Pediatric Medical Assistant Careers
If you are looking for an entry-level medical career where you have the opportunity to work with children, a career in pediatric medical assisting may be an option to consider. Pediatric medical assisting is also a great gateway career if you eventually want to work in pediatric nursing or other healthcare roles.
Pediatric medical assistants work in various healthcare settings caring for children of all ages. Many medical assistants work in pediatric medical practices where the size of the practice may play a part in specific responsibilities. For example, in a small pediatric practice, medical assistants may take on both clinical and administrative medical assisting duties. The state in which a pediatric medical assistant works may also dictate their scope of practice. In general, pediatric medical assistants can expect to do some of the following tasks:
- Weigh and Measure Children: All children have their weight and height measured at every appointment to ensure they are developmentally on track.
- Record Vital Signs: A common MA responsibility is measuring a child’s temp, blood pressure, heart rate and oxygen level.
- Remove Sutures: There may be instances where a pediatric medical assistant removes stitches from a patient.
- Administer Vaccinations: Children often get immunizations at their checkup, especially throughout their first year. Medical assistants usually administer the vaccines.
- Provide Parent Education: Pediatric medical assistants often provide parents with information on proper nutrition, developmental milestones and potty-training.
- Assist the Pediatrician: Pediatric medical assistants may routinely need to assist with exams or treatments.
There are no specific medical assisting courses for students who want to specialize in pediatric medical assisting. If you’re interested in working in this specialty, your best bet is to complete a general medical assisting program and learn the basics of the profession before specializing.
Medical assisting programs often combine both administrative and clinical tasks. There are also MA programs that focus solely on clinical medical assisting. A clinical medical assisting program may be a better option if you plan to become a pediatric medical assistant.

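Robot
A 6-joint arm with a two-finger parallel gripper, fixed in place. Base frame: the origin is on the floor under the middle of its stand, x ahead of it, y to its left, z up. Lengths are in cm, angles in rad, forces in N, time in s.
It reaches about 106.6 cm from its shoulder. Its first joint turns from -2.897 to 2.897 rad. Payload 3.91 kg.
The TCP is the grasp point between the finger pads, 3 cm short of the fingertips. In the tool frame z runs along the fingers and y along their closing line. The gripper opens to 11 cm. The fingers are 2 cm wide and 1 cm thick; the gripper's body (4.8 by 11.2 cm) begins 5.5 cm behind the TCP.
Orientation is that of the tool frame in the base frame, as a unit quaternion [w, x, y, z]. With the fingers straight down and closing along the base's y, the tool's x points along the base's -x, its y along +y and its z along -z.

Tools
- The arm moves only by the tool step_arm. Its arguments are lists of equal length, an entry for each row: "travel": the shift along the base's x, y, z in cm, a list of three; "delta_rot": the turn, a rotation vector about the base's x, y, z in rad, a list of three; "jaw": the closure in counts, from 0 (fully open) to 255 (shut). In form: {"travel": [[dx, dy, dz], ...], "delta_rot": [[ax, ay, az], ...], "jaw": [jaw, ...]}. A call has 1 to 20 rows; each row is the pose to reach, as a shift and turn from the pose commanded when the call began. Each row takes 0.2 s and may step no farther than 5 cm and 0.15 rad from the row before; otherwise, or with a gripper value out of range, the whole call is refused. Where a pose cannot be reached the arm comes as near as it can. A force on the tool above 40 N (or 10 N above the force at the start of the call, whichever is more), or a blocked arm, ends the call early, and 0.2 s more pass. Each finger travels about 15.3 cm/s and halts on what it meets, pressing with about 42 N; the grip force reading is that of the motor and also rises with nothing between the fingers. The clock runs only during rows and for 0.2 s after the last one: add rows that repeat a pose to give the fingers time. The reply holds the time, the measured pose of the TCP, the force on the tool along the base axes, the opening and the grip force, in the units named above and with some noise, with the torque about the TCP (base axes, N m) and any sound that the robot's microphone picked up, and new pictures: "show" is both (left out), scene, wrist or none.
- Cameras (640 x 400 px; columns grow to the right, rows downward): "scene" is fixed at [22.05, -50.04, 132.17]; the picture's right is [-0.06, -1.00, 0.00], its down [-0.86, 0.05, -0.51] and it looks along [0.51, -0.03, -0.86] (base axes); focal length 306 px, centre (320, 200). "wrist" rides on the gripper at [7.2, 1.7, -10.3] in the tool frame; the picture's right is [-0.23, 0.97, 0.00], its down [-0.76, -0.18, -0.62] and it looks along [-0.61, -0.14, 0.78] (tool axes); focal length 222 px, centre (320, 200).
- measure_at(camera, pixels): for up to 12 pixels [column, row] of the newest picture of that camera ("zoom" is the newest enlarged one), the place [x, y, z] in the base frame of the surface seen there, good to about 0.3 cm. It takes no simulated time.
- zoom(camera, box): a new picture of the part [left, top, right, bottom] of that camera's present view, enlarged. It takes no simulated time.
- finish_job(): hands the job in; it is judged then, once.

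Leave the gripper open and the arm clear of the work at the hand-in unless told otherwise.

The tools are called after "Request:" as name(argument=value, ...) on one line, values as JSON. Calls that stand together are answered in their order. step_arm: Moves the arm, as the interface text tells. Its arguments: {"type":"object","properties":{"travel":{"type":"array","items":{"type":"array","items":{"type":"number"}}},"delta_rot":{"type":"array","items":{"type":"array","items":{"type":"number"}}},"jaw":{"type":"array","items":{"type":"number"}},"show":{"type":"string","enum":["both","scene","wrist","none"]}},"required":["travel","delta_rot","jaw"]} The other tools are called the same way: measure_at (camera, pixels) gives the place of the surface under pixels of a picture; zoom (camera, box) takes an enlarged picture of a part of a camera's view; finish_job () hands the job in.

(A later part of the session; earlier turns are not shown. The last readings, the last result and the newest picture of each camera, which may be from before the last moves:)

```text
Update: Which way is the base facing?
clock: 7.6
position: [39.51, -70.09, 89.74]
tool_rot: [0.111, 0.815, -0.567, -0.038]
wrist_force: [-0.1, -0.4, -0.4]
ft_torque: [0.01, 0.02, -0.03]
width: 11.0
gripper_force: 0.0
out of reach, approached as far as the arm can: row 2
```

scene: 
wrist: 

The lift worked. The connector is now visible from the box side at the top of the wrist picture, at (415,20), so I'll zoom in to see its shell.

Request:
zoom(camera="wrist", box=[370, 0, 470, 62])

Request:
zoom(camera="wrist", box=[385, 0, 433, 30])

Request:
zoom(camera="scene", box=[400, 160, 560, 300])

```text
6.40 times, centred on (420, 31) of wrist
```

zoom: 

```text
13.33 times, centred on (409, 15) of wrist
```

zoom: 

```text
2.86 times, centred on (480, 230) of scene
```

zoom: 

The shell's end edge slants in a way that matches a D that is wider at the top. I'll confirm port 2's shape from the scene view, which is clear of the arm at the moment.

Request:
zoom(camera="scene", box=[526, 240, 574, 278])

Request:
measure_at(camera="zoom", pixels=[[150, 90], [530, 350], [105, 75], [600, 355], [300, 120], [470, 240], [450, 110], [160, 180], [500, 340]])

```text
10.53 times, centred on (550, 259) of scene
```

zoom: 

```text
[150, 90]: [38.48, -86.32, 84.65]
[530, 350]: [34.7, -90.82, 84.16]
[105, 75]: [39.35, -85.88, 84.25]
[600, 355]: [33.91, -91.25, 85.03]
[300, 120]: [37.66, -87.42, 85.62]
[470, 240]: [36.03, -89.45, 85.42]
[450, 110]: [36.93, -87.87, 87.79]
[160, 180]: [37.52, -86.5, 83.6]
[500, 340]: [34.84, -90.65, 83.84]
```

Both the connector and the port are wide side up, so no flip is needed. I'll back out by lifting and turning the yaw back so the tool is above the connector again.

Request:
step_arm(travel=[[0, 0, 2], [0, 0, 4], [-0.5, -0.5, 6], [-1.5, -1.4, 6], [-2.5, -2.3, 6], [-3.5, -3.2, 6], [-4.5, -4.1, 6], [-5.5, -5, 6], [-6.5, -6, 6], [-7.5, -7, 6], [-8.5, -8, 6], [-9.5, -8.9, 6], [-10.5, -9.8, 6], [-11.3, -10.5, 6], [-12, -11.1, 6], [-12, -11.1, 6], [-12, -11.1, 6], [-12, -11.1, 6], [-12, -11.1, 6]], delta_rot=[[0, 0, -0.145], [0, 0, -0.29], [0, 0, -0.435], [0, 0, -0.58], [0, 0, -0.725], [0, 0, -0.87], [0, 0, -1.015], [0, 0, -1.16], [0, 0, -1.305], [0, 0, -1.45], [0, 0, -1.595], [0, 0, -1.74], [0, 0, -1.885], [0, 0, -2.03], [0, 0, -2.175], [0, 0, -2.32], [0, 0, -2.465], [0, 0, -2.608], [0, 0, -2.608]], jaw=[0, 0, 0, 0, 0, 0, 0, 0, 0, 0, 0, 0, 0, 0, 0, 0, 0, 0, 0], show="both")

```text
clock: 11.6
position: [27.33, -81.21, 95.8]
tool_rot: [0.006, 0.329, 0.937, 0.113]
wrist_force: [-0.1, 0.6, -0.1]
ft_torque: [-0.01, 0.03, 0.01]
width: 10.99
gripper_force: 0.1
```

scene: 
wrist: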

Two-year associate degree programs and one-year certificate and diploma programs are offered at technical schools, adult education centers, and community colleges. Classes may include clinical procedures, anatomy and physiology, communications, and basic pharmacology.
Most clinical medical assisting programs also require an externship. An externship involves working in a clinic or medical practice under the direction of an experienced medical assistant. If you are planning to become a pediatric medical assistant, an externship at a pediatric practice would be a great way to gain experience in the field.
If you’re considering a career as a pediatric medical assistant, taking additional classes and training is helpful. For example, classes in child development and infant CPR are useful. Organizations including the National Center for Competency Testing offer specialty classes for medical assistants, including pediatric medical assisting. Continuing education classes for medical assistants, which focus on working with pediatric patients, are also an option to gain additional training.
Although it is not mandatory for employment as a pediatric medical assistant, obtaining certification will likely increase job offers. Some pediatric practices may prefer to hire certified medical assistants. A specific certification in pediatric medical assisting is not currently offered, but certification in clinical medical assisting is offered through the National Healthcareer Association. A broader certification covering both clinical and administrative certification is also available through the American Association of Medical Assistants.
A large majority of pediatric medical assistants find jobs in pediatric medical practices of various sizes. Some may work for pediatricians who specialize in areas such as pediatric cardiology or oncology. Pediatric medical assistants may also work for pediatric clinics or home health agencies.
As a pediatric medical assistant, you may work with children of all ages, from infants to teens. If you work in a general pediatrician’s practice, you will likely encounter children with common childhood illnesses including intestinal viruses, strep throat, and the flu. You may also treat children with chronic conditions including asthma, diabetes, and allergies. Some children you care for may be visiting the doctor for a wellness checkup or routine physical.
According to the United States Bureau of Labor Statistics, the average salary for all types of medical assistants in 2021 was about $37,190 per year. According to ZipRecruiter, pediatric medical assistants can earn an annual salary of $25,500 on the low end to upwards of $47,500 on the high end. Exact salary will be determined by location, type of employer, experience level, credentials/certifications held, and many other factors.
What Is the Job Demand for Pediatric Medical Assistants?
All types of medical assistants are currently in demand, including pediatric medical assistants. The profession is expected to grow by about 16 percent over the next ten years – much faster than the average for all occupations.